Coming in at a gargantuan five and a half hours, Lav Diaz’s hauntingly beautiful film chronicles the gradual decline of a small coastal barrio in the Philippines in the final days before president Ferdinand Marcos imposed martial law in 1972. Shot in stark black-and-white, From What Is Before exploring the final days of a tranquil religious community on the brink of collapse. Known as the king of longform cinema, Diaz’s lingering takes and observant eye takes its time to allow the viewer to absorb the contours of his setting’s landscape as well as the quiet spirituality of its people. Despite its languid pace, this film’s exquisite expression of the fragile interplay between nature and civilization presents a potent political allegory that earns every second of its runtime.
Mani Kaul’s 1973 magnum opus is a masterpiece of Indian Parallel Cinema. Based on the eponymous Rajasthani folk-tale written by Vijaydan Detha, Duvidha is a surprisingly complex story about a ghost in a banyan tree who falls madly in love with a newlywed woman. Taking the form of her husband, the ghost proceeds to take his place in the household when the woman’s real husband moves away to establish a business. Shockingly, even when the truth is revealed, the woman chooses to remain with the supernatural entity – preferring someone who actually makes her feel desired rather than remain faithful to a man who chooses wealth over her companionship. The woman’s act of rebellion against India’s oppressively patriarchal system is the crux of Kaul’s radical social commentary in this gorgeously avant-garde film.

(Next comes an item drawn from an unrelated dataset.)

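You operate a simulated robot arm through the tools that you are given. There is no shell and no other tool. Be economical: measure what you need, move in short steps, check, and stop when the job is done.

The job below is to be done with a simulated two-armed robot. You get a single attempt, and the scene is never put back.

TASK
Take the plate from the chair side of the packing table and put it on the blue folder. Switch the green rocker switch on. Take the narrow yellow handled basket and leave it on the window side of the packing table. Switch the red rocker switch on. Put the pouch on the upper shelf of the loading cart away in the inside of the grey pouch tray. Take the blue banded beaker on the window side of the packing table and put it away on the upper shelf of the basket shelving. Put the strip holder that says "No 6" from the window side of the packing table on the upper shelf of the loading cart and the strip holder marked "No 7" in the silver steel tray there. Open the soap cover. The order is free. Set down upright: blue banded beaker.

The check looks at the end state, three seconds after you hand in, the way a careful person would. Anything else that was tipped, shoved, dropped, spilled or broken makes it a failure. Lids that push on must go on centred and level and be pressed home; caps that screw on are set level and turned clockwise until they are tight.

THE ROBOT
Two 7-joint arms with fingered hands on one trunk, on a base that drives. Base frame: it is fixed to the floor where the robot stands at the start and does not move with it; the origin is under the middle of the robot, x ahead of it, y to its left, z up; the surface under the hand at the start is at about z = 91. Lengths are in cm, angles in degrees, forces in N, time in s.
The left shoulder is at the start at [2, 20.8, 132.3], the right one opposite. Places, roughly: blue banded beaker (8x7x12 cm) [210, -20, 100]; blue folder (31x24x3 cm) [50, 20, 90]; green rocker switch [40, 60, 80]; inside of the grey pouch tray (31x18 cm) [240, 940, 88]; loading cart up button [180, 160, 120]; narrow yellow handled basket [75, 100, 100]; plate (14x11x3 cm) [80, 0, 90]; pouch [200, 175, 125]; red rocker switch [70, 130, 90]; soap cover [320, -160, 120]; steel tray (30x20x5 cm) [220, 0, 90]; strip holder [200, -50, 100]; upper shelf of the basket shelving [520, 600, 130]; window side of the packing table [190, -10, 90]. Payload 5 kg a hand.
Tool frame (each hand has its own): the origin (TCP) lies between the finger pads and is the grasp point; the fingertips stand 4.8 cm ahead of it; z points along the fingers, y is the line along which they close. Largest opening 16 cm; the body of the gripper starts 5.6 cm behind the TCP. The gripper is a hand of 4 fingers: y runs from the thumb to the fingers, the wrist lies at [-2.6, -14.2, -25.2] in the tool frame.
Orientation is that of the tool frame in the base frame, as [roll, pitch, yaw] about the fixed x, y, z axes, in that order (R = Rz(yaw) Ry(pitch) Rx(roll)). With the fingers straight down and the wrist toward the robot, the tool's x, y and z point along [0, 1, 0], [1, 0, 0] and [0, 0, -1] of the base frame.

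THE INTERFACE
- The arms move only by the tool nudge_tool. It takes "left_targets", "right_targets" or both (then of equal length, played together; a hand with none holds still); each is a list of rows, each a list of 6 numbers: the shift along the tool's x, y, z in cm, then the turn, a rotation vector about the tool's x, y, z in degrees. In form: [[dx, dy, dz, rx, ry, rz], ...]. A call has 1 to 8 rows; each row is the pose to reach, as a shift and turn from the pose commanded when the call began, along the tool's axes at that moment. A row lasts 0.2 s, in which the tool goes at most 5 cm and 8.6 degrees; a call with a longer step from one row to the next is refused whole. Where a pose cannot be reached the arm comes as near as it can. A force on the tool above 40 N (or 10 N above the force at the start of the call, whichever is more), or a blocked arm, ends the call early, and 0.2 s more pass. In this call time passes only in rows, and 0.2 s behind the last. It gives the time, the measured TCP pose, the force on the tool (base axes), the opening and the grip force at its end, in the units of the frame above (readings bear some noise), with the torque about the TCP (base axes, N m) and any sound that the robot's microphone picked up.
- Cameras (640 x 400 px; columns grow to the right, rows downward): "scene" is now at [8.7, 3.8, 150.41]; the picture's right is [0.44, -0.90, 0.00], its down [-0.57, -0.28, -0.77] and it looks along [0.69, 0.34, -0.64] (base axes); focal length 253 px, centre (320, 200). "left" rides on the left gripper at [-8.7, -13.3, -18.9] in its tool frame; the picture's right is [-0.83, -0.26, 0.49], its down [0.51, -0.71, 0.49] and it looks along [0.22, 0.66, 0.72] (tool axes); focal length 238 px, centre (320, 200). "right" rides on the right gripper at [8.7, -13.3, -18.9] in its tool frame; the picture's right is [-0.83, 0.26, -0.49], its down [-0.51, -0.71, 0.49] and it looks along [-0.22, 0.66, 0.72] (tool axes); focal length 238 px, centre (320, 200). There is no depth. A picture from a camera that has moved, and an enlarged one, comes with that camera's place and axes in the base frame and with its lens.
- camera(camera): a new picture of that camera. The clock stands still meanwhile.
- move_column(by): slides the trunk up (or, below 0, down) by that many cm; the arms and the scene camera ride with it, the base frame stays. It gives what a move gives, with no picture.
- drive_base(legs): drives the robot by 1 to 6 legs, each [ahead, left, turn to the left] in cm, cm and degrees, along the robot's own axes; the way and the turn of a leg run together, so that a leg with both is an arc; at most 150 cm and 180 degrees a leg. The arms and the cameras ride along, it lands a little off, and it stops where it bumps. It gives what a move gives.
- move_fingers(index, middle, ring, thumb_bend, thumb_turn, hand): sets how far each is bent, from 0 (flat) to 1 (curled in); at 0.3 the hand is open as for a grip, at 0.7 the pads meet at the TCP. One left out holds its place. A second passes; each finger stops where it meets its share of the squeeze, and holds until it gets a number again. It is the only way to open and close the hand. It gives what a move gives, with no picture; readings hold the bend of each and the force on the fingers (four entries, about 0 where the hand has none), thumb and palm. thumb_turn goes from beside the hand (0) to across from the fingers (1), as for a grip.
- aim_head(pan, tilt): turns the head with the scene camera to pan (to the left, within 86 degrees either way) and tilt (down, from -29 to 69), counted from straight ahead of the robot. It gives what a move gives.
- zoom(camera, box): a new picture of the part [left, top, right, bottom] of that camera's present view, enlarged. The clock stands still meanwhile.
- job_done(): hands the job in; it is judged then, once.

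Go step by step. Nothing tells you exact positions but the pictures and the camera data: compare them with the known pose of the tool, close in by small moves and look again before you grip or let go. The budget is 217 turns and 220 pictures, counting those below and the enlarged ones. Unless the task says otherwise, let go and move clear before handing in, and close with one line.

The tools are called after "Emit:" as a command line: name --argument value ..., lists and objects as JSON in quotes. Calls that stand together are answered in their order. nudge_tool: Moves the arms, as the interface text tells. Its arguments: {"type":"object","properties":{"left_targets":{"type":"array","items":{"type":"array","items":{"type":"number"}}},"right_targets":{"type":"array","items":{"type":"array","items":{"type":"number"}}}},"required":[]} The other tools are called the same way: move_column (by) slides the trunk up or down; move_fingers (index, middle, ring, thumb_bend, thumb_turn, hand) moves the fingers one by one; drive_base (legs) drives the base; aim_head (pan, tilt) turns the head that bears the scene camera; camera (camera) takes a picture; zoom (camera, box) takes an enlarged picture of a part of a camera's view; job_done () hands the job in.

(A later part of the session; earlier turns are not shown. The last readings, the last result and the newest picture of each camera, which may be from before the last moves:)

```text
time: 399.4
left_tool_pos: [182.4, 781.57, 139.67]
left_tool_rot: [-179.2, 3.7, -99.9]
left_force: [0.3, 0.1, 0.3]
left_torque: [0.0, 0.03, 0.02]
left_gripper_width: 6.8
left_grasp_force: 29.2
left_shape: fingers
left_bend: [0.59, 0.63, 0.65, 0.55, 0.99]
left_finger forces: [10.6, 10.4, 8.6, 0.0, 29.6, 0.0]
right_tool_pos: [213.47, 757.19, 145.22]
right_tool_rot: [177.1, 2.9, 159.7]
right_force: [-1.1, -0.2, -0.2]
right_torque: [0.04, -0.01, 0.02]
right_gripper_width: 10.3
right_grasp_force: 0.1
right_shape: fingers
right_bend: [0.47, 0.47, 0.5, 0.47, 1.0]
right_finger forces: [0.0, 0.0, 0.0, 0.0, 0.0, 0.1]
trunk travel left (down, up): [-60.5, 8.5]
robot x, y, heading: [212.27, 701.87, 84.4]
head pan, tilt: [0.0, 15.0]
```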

Set in 2066, a survivor of an enigmatic cult recounts Singapore’s traumatic history in Daniel Hui’s dreamy film. Using the testimonies of ghosts from various eras in the country’s past, Snakeskin is a collection of narratives interwoven with one another to form a tapestry of haunting memories that form Singapore’s troubled national identity. From a political fugitive recounting his experience of running from the authorities, to a girl struggling with her feelings about her overly-prudish mother who judges her choice of partners – Snakeskin uses spirits to wander through, confront, and re-examine a country’s history, myths and events.